One of the distinctive features of metamath is that the proofs are not only capable of being stored (rather than generated on the fly) but they are stored in a way that is human readable (for example can generate the web pages at metamath.org). Largely for this reason we care about proving things concisely, for a short proof requires less storage space, more clearly expresses which theorems it relies on, and (most of the time) is easier for a human to read because there is less to get through in order to understand it.

Although in theory we could have a wide variety of tools to make proofs shorter, in practice when people speak of "minimizing" a proof, they usually mean running the MINIMIZE command of the metamath-exe command line tool. We strongly encourage people to do this before submitting proofs (in the past there were centralized minimization runs but as set.mm has grown it has become less easy to set up a job to minimize every theorem in it).

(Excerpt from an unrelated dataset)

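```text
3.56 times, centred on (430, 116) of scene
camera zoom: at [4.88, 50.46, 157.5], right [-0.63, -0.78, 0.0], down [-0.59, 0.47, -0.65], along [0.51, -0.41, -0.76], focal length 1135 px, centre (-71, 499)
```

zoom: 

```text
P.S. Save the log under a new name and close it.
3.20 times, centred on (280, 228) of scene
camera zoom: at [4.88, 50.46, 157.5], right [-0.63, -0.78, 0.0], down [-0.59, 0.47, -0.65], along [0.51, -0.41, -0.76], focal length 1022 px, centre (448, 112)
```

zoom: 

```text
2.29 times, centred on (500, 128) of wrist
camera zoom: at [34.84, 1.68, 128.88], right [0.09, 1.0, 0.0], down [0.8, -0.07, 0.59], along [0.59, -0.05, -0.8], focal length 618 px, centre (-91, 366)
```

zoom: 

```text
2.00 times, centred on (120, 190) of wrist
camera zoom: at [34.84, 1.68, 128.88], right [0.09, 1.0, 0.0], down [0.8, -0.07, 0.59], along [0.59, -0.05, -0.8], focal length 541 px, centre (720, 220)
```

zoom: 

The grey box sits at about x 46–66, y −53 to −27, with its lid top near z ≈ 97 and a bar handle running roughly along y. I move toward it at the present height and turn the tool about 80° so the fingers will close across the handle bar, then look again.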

Not everyone writes proofs the same way, so how to minimize this will depend on your own habits, but here are a few choices:

  • If you are writing using metamath-exe's proof assistant, type minimize */allow */no_new ax-* after your IMPROVE ALL and before you save the proof.

  • If you have written a proof and pasted it into a .mm file, from the command line you can run scripts/minimize THEOREM MM-FILE-NAME

  • For global minimizations, there is scipts/minimize-all and scripts/min.cmd to minmize certain lists of theorems (those with given label-match, those within a given range, those using a given theorem... and many other variants) with other lists of theorems.